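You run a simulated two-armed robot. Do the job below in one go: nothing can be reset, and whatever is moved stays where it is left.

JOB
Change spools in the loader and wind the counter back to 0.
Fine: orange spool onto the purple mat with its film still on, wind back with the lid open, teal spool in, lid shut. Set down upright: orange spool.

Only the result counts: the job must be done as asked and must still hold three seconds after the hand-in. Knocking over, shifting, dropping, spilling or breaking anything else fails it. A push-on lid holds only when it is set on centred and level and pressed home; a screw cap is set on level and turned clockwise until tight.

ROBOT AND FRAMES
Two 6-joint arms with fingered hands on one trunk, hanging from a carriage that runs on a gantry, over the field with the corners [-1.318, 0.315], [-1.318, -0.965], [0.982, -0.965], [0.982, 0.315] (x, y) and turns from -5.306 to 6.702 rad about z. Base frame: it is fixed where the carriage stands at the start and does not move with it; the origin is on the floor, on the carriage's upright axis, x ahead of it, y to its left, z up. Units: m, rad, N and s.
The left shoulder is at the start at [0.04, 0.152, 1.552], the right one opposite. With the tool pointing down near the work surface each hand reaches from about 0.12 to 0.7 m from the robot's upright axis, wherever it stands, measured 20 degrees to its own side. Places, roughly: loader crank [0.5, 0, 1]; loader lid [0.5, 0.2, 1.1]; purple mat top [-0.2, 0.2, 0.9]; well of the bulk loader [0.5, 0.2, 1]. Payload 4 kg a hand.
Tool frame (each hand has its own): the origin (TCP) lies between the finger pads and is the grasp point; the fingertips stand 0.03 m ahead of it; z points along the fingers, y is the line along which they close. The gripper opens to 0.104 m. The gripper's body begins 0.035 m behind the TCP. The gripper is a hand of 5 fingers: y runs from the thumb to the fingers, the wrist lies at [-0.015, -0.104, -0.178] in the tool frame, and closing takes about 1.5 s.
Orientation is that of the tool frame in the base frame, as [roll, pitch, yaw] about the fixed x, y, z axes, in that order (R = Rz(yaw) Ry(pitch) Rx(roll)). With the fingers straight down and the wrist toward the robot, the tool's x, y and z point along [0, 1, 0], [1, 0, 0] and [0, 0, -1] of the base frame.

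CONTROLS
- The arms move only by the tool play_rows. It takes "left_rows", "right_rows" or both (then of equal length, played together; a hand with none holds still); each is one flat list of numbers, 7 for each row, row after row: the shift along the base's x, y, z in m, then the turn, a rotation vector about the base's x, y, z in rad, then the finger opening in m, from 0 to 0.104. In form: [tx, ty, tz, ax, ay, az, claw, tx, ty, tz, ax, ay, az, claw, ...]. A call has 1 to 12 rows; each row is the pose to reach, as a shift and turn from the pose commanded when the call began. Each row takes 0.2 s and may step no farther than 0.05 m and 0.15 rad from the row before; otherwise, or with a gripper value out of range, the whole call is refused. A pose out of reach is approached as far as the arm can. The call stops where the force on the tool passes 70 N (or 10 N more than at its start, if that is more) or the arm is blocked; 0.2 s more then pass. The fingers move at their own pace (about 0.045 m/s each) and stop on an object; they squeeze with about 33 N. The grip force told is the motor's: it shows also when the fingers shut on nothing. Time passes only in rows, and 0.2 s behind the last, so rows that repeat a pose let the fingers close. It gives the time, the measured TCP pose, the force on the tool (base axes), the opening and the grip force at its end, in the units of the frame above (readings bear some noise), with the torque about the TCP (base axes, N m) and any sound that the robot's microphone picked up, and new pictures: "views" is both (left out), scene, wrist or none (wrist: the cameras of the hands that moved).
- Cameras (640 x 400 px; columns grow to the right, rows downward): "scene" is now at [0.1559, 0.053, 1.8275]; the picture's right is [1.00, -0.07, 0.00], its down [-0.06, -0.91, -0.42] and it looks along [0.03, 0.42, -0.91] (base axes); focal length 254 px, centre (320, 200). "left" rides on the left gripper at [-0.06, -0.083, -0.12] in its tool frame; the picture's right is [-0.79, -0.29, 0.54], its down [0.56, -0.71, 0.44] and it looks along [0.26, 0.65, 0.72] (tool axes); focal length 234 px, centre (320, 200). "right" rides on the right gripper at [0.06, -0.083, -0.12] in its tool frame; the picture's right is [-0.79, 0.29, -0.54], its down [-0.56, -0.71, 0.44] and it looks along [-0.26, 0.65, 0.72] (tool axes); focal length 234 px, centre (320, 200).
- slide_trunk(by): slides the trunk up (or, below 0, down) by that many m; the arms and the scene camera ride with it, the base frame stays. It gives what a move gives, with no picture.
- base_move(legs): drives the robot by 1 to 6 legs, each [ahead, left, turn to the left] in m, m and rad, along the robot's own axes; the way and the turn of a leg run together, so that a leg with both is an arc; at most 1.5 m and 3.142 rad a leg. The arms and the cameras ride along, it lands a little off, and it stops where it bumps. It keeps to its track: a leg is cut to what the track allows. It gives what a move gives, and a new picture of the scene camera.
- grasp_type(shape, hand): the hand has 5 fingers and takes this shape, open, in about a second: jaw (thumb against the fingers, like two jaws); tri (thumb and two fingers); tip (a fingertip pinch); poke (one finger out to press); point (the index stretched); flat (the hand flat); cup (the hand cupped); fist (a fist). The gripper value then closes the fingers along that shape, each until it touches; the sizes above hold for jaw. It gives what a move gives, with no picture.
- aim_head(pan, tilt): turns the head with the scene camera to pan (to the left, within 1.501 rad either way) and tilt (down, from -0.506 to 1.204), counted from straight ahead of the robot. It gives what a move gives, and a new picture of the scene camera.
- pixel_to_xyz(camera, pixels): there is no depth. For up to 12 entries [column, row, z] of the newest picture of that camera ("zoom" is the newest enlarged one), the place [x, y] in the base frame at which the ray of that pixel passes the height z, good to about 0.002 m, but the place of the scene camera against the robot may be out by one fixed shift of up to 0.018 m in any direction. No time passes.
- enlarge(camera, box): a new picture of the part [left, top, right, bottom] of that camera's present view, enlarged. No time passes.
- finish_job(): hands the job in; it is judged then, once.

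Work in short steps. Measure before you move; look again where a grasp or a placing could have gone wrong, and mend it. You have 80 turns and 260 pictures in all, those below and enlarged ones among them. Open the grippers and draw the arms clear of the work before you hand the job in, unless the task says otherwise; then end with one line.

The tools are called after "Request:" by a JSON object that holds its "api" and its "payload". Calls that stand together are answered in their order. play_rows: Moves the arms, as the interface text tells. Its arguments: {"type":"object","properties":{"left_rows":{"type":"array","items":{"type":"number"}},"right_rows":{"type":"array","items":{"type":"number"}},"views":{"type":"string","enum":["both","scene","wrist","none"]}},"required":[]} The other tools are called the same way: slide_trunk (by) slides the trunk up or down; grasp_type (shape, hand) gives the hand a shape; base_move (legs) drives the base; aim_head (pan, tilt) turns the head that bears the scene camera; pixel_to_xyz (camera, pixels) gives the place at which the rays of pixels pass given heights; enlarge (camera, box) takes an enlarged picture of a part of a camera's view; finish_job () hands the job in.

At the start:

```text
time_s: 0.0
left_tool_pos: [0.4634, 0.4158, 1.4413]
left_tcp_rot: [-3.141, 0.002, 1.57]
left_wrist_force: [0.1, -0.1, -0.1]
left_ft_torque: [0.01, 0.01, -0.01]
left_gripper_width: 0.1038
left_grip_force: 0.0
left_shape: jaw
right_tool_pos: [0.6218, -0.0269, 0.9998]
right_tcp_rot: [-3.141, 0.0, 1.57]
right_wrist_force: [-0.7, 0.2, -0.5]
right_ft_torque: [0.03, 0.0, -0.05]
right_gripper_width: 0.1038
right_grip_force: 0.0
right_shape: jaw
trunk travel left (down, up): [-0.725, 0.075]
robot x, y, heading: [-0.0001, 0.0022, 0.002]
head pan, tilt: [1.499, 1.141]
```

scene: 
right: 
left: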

────

> _GIVEN TASK_:
Nothing should be left out: repeat all of the data exactly.

> _COMPLETE RESPONSE_:
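You run a simulated two-armed robot. Do the job below in one go: nothing can be reset, and whatever is moved stays where it is left.

JOB
Change spools in the loader and wind the counter back to 0.
Fine: orange spool onto the purple mat with its film still on, wind back with the lid open, teal spool in, lid shut. Set down upright: orange spool.

Only the result counts: the job must be done as asked and must still hold three seconds after the hand-in. Knocking over, shifting, dropping, spilling or breaking anything else fails it. A push-on lid holds only when it is set on centred and level and pressed home; a screw cap is set on level and turned clockwise until tight.

ROBOT AND FRAMES
Two 6-joint arms with fingered hands on one trunk, hanging from a carriage that runs on a gantry, over the field with the corners [-1.318, 0.315], [-1.318, -0.965], [0.982, -0.965], [0.982, 0.315] (x, y) and turns from -5.306 to 6.702 rad about z. Base frame: it is fixed where the carriage stands at the start and does not move with it; the origin is on the floor, on the carriage's upright axis, x ahead of it, y to its left, z up. Units: m, rad, N and s.
The left shoulder is at the start at [0.04, 0.152, 1.552], the right one opposite. With the tool pointing down near the work surface each hand reaches from about 0.12 to 0.7 m from the robot's upright axis, wherever it stands, measured 20 degrees to its own side. Places, roughly: loader crank [0.5, 0, 1]; loader lid [0.5, 0.2, 1.1]; purple mat top [-0.2, 0.2, 0.9]; well of the bulk loader [0.5, 0.2, 1]. Payload 4 kg a hand.
Tool frame (each hand has its own): the origin (TCP) lies between the finger pads and is the grasp point; the fingertips stand 0.03 m ahead of it; z points along the fingers, y is the line along which they close. The gripper opens to 0.104 m. The gripper's body begins 0.035 m behind the TCP. The gripper is a hand of 5 fingers: y runs from the thumb to the fingers, the wrist lies at [-0.015, -0.104, -0.178] in the tool frame, and closing takes about 1.5 s.
Orientation is that of the tool frame in the base frame, as [roll, pitch, yaw] about the fixed x, y, z axes, in that order (R = Rz(yaw) Ry(pitch) Rx(roll)). With the fingers straight down and the wrist toward the robot, the tool's x, y and z point along [0, 1, 0], [1, 0, 0] and [0, 0, -1] of the base frame.

CONTROLS
- The arms move only by the tool play_rows. It takes "left_rows", "right_rows" or both (then of equal length, played together; a hand with none holds still); each is one flat list of numbers, 7 for each row, row after row: the shift along the base's x, y, z in m, then the turn, a rotation vector about the base's x, y, z in rad, then the finger opening in m, from 0 to 0.104. In form: [tx, ty, tz, ax, ay, az, claw, tx, ty, tz, ax, ay, az, claw, ...]. A call has 1 to 12 rows; each row is the pose to reach, as a shift and turn from the pose commanded when the call began. Each row takes 0.2 s and may step no farther than 0.05 m and 0.15 rad from the row before; otherwise, or with a gripper value out of range, the whole call is refused. A pose out of reach is approached as far as the arm can. The call stops where the force on the tool passes 70 N (or 10 N more than at its start, if that is more) or the arm is blocked; 0.2 s more then pass. The fingers move at their own pace (about 0.045 m/s each) and stop on an object; they squeeze with about 33 N. The grip force told is the motor's: it shows also when the fingers shut on nothing. Time passes only in rows, and 0.2 s behind the last, so rows that repeat a pose let the fingers close. It gives the time, the measured TCP pose, the force on the tool (base axes), the opening and the grip force at its end, in the units of the frame above (readings bear some noise), with the torque about the TCP (base axes, N m) and any sound that the robot's microphone picked up, and new pictures: "views" is both (left out), scene, wrist or none (wrist: the cameras of the hands that moved).
- Cameras (640 x 400 px; columns grow to the right, rows downward): "scene" is now at [0.1559, 0.053, 1.8275]; the picture's right is [1.00, -0.07, 0.00], its down [-0.06, -0.91, -0.42] and it looks along [0.03, 0.42, -0.91] (base axes); focal length 254 px, centre (320, 200). "left" rides on the left gripper at [-0.06, -0.083, -0.12] in its tool frame; the picture's right is [-0.79, -0.29, 0.54], its down [0.56, -0.71, 0.44] and it looks along [0.26, 0.65, 0.72] (tool axes); focal length 234 px, centre (320, 200). "right" rides on the right gripper at [0.06, -0.083, -0.12] in its tool frame; the picture's right is [-0.79, 0.29, -0.54], its down [-0.56, -0.71, 0.44] and it looks along [-0.26, 0.65, 0.72] (tool axes); focal length 234 px, centre (320, 200).
- slide_trunk(by): slides the trunk up (or, below 0, down) by that many m; the arms and the scene camera ride with it, the base frame stays. It gives what a move gives, with no picture.
- base_move(legs): drives the robot by 1 to 6 legs, each [ahead, left, turn to the left] in m, m and rad, along the robot's own axes; the way and the turn of a leg run together, so that a leg with both is an arc; at most 1.5 m and 3.142 rad a leg. The arms and the cameras ride along, it lands a little off, and it stops where it bumps. It keeps to its track: a leg is cut to what the track allows. It gives what a move gives, and a new picture of the scene camera.
- grasp_type(shape, hand): the hand has 5 fingers and takes this shape, open, in about a second: jaw (thumb against the fingers, like two jaws); tri (thumb and two fingers); tip (a fingertip pinch); poke (one finger out to press); point (the index stretched); flat (the hand flat); cup (the hand cupped); fist (a fist). The gripper value then closes the fingers along that shape, each until it touches; the sizes above hold for jaw. It gives what a move gives, with no picture.
- aim_head(pan, tilt): turns the head with the scene camera to pan (to the left, within 1.501 rad either way) and tilt (down, from -0.506 to 1.204), counted from straight ahead of the robot. It gives what a move gives, and a new picture of the scene camera.
- pixel_to_xyz(camera, pixels): there is no depth. For up to 12 entries [column, row, z] of the newest picture of that camera ("zoom" is the newest enlarged one), the place [x, y] in the base frame at which the ray of that pixel passes the height z, good to about 0.002 m, but the place of the scene camera against the robot may be out by one fixed shift of up to 0.018 m in any direction. No time passes.
- enlarge(camera, box): a new picture of the part [left, top, right, bottom] of that camera's present view, enlarged. No time passes.
- finish_job(): hands the job in; it is judged then, once.

Work in short steps. Measure before you move; look again where a grasp or a placing could have gone wrong, and mend it. You have 80 turns and 260 pictures in all, those below and enlarged ones among them. Open the grippers and draw the arms clear of the work before you hand the job in, unless the task says otherwise; then end with one line.

The tools are called after "Request:" by a JSON object that holds its "api" and its "payload". Calls that stand together are answered in their order. play_rows: Moves the arms, as the interface text tells. Its arguments: {"type":"object","properties":{"left_rows":{"type":"array","items":{"type":"number"}},"right_rows":{"type":"array","items":{"type":"number"}},"views":{"type":"string","enum":["both","scene","wrist","none"]}},"required":[]} The other tools are called the same way: slide_trunk (by) slides the trunk up or down; grasp_type (shape, hand) gives the hand a shape; base_move (legs) drives the base; aim_head (pan, tilt) turns the head that bears the scene camera; pixel_to_xyz (camera, pixels) gives the place at which the rays of pixels pass given heights; enlarge (camera, box) takes an enlarged picture of a part of a camera's view; finish_job () hands the job in.

At the start:

```text
time_s: 0.0
left_tool_pos: [0.4634, 0.4158, 1.4413]
left_tcp_rot: [-3.141, 0.002, 1.57]
left_wrist_force: [0.1, -0.1, -0.1]
left_ft_torque: [0.01, 0.01, -0.01]
left_gripper_width: 0.1038
left_grip_force: 0.0
left_shape: jaw
right_tool_pos: [0.6218, -0.0269, 0.9998]
right_tcp_rot: [-3.141, 0.0, 1.57]
right_wrist_force: [-0.7, 0.2, -0.5]
right_ft_torque: [0.03, 0.0, -0.05]
right_gripper_width: 0.1038
right_grip_force: 0.0
right_shape: jaw
trunk travel left (down, up): [-0.725, 0.075]
robot x, y, heading: [-0.0001, 0.0022, 0.002]
head pan, tilt: [1.499, 1.141]
```

scene: 
right: 
left: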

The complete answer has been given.